La Consulta è intervenuta con la sentenza n° 192 del 2014 in cui ha sottolineato il carattere non discrezionale del provvedimento del Pubblico Ministero che resta, in ogni caso, connesso alla presentazione dell’istanza di accesso al Fondo per le vittime di usura ed estorsione, e pertanto, prima ancora rispetto al momento in cui vengono disposte le necessarie ed indifferibili indagini preliminari sul caso specifico posto al suo vaglio.
La Corte di Cassazione ha sottolineato come l’intervento del P.M., in questo caso, non è espressione di un potere amministrativo. Anche se diretto a determinare una incidenza sul processo civile di cognizione o di esecuzione, non può essere considerato espressione di un potere del P.M. di ingerirsi ella tutela giurisdizionale civile ad instar di quanto prevedono gli artt. 70 e 71 c.p.c., cioè, per ciò che attiene specificamente alle sospensioni dei termini in materia esecutiva, come se esso gli fosse attribuito tramite la previsione della trasmissione del suo provvedimento favorevole al giudice, o ai giudici, dell’esecuzione, di cui parla l’art. 7-bis dell’art. 20 della L. n. 44/1999.
Il fatto che il P.M. venga sollecitato ad emettere un provvedimento in quanto “competente per le indagini in ordine ai delitti che hanno causato l’evento lesivo di cui all’art. 3, comma 1”, come recita il comma 7 di quella norma, ancorando l’attività provvedimentale a quella competenza implica necessariamente che esso sia espressione proprio di quella competenza e, dunque, non esservi dubbio che il P.M. agisca, nell’adozione del provvedimento, nello svolgimento delle sue funzioni inerenti alla giurisdizione penale.
Essendo tali funzioni relative alle indagini sui suddetti delitti, l’attività provvedimentale determinativa della sospensione dei termini incidenti sul processo esecutivo, pur non essendo espressione, coma ha detto il Giudice delle leggi, della riserva costituzionale dell’azione penale, si colloca sul piano delle funzioni proprie del P.M. nell’ambito del processo penale, inteso in senso lato, cioè con estensione anche alle attività di indagine preliminare dato che le provvidenze non esigono affatto che i delitti presupposti siano stati già accertati.

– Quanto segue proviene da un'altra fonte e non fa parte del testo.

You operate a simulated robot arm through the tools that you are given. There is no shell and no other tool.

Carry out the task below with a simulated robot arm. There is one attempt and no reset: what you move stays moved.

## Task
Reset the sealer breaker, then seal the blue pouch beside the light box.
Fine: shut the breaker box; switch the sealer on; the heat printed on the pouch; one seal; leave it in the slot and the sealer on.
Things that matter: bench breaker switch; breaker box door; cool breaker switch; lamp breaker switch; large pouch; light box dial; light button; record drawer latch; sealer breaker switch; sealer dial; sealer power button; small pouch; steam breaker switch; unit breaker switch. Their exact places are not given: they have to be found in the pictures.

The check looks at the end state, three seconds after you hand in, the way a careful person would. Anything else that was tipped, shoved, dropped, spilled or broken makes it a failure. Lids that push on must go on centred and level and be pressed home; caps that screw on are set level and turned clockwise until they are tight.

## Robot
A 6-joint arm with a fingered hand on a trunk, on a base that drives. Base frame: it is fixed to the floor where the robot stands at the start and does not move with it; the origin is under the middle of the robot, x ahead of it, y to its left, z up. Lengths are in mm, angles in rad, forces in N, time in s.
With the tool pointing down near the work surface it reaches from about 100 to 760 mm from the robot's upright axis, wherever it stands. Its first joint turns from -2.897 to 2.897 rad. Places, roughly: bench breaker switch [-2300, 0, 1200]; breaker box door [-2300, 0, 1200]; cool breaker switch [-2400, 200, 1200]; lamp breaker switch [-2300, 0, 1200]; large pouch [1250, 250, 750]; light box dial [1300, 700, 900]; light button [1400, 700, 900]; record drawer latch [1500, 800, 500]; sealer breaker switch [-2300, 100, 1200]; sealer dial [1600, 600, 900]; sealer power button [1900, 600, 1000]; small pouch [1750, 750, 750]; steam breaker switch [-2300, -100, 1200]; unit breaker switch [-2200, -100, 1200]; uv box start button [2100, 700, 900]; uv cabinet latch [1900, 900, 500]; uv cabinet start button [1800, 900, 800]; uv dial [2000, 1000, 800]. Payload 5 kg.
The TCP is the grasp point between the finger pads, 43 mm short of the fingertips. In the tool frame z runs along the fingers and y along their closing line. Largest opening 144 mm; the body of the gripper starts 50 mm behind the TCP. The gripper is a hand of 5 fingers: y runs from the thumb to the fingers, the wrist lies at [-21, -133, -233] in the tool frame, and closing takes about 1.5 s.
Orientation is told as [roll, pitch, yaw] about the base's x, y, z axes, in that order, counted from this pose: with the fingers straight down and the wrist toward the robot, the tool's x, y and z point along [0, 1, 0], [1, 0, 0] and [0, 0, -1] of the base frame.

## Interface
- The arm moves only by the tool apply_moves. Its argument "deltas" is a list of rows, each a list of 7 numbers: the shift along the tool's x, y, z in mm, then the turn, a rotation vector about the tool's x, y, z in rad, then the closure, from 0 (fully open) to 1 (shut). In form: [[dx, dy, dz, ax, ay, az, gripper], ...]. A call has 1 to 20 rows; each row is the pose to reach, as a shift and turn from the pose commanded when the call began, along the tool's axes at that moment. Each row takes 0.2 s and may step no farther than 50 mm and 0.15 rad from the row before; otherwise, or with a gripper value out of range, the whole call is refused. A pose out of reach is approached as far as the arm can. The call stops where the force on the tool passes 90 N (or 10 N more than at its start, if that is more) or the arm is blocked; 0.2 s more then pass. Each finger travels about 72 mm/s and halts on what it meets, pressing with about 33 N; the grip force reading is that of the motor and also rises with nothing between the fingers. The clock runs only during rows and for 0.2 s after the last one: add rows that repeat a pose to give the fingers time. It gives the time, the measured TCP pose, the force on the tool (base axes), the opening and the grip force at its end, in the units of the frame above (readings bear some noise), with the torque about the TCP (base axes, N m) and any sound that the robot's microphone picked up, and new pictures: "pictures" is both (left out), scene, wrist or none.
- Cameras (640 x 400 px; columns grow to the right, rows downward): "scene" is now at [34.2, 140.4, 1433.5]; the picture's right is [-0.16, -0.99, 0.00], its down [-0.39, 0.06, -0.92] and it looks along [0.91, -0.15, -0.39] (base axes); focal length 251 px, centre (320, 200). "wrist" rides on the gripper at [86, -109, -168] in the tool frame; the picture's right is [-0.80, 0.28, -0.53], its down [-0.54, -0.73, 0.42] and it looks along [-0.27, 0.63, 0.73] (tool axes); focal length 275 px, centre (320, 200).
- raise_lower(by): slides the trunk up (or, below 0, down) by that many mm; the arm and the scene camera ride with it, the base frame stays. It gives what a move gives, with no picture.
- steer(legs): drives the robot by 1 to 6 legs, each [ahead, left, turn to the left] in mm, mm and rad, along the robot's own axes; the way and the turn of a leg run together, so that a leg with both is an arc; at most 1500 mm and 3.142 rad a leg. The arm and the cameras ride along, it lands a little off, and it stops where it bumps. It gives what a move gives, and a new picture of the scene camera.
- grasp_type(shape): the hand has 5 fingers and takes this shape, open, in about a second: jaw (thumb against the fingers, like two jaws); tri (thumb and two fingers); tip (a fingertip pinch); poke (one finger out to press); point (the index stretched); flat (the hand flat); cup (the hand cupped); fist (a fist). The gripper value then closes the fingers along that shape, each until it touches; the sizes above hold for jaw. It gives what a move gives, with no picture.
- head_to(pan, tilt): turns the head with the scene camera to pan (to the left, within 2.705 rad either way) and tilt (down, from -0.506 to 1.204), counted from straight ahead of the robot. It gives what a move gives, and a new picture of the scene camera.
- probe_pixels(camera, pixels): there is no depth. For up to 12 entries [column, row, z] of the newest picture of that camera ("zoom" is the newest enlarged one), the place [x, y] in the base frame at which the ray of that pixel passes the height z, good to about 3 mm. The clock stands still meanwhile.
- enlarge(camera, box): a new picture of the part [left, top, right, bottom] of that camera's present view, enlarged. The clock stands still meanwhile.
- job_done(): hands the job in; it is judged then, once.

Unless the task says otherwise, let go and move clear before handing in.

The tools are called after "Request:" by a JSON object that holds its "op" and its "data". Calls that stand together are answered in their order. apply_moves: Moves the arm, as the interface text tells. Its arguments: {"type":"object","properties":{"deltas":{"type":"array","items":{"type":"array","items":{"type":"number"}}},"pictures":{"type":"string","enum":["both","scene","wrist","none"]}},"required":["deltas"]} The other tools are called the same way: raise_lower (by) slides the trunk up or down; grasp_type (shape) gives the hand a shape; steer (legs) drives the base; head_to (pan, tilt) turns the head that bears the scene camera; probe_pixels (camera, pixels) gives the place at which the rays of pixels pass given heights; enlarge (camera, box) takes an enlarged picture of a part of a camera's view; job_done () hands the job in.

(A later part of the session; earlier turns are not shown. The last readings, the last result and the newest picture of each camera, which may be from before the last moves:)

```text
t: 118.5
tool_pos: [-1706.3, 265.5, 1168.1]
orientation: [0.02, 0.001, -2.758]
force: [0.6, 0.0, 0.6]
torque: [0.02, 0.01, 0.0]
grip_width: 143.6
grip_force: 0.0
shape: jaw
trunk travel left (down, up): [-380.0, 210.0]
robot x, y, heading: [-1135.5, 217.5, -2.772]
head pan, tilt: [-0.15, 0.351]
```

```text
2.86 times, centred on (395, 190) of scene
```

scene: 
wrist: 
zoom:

Da ciò discende che sembrerebbe del tutto contraddittorio ipotizzare che, quando il provvedimento del P.M. venga rimesso al Giudice dell’esecuzione, esso possa essere messo in discussione quanto alla valutazione della ricorrenza delle condizioni della spettanza del beneficio della sospensione, e tanto non deve stupire in quanto tale indiscutibilità discende dalla natura giurisdizionale del provvedimento stesso e dalla collocazione della sua adozione e, pertanto, del relativo potere al di fuori della giurisdizione esercitata dal giudice dell’esecuzione.
L’assenza di una previsione espressa di un potere di controllo del giudice dell’esecuzione deve essere intesa come espressione della volontà del legislatore che sull’esercizio del potere provvedimentale del P.M., poiché esso si colloca sul piano della giurisdizione penale, il giudice civile non possa avere alcuna possibilità di controllo.
La conclusione a cui giunge la Cassazione, condividendo l’esegesi della Consulta, è che quando al giudice dell’esecuzione viene trasmesso il provvedimento del P.M. che, sulla base dell’elenco fornito dal Prefetto, dispone la sospensione dei termini di una procedura esecutiva a carico del soggetto che ha chiesto l’elargizione di cui alla L. n. 44/1999, non può sindacare né la valutazione con cui il P.M. nell’ambito delle indagini di sua competenza ha ritenuto sussistente il verificarsi del presupposto della provvidenza sospensiva, né la valutazione conseguente dell’idoneità della procedura esecutiva ad incidere sull’efficacia dell’elargizione richiesta dall’interessato.
Certamente il giudice dell’esecuzione ha il potere di accertare se tale fattispecie si sia verificata, e, pertanto, gli compete di individuare se ciò che gli è pervenuto è prima di tutto riconducibile alla fattispecie di cui al comma 7 ed al comma 7-bis dell’art. 20 citato e se il provvedimento riguarda uno o più processi esecutivi pendenti dinanzi al suo ufficio.
Sarà compito del giudice dell’esecuzione anche quello di rilevare che l’assunto del P.M. è sbagliato nel caso in cui il processo esecutivo a carico del beneficiario è errato, o perché non esiste un processo esecutivo a carico dello stesso, perché esso è cessato, perché non vi è coinvolto come soggetto esecutato, ma ad esempio come creditore intervenuto o come debitor debitoris.
Naturalmente il provvedimento del giudice dell’esecuzione potrà essere assoggettato al mezzo di tutela ordinario contro i provvedimenti sul quomodo dell’esecuzione, ossia all’opposizione agli atti esecutivi ed il giudice dell’opposizione incontrerà nei suoi poteri gli stessi limiti di valutazione che ha il giudice dell’esecuzione e che si sono innanzi illustrati.
Alla luce delle su esposte considerazioni la Corte di Cassazione, pronunciando ai sensi dell’art. 363 c.p.c., sull’istanza del Procuratore Generale, ha enunciato il principio di diritto innanzi riportato.